Scientific American; January 2013 issue asked prophets of
Technology what life would be like 50, 100 and 150 years from now. Reading it
right now is like traveling in time because for certain; it will not be less
but probably more than what we can right now imagine. Prophets of technology
tends to be conservatively realistic to separate themselves from fiction
writers but hey; when 007 talked to his watch some 45 years ago like a phone;
we smiled at it like in a pleasant dream. When pictures were added to the
fiction like a live-television on James Bond’s wrist; we laughed at it like too
much fiction and yet we live not only to see it happen but to have one in our
pockets while children use it for live-internet gaming; a toy.

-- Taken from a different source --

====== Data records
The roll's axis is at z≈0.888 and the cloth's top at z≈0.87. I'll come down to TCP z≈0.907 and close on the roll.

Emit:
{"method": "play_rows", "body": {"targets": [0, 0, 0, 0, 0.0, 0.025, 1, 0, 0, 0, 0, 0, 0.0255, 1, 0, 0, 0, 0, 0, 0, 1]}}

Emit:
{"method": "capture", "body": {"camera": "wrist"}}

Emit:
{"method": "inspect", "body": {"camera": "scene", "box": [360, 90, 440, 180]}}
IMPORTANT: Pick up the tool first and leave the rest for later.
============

I wrote a week ago how photos my daughter took with her
tablet back home in the Philippine instantly uploads in my Google-plus that I
can instantly see. Last night; I discovered something else. You probably know
about this but I didn’t. There is in your facebook page a map where it says
where you live; at least that was what I thought indicating from your profile
your address? I was wrong. I always ignored that face of my facebook until last
night when I saw the map says I was at the “Mall of Asia.” I said, “What?” I
realized that Nishreen had been to 9 different places since she received her
tablet 3 weeks ago the last being at MOA :-) I have no idea if it is a function
of her tablet’s GPS or her Google map. Fiction…? Nah!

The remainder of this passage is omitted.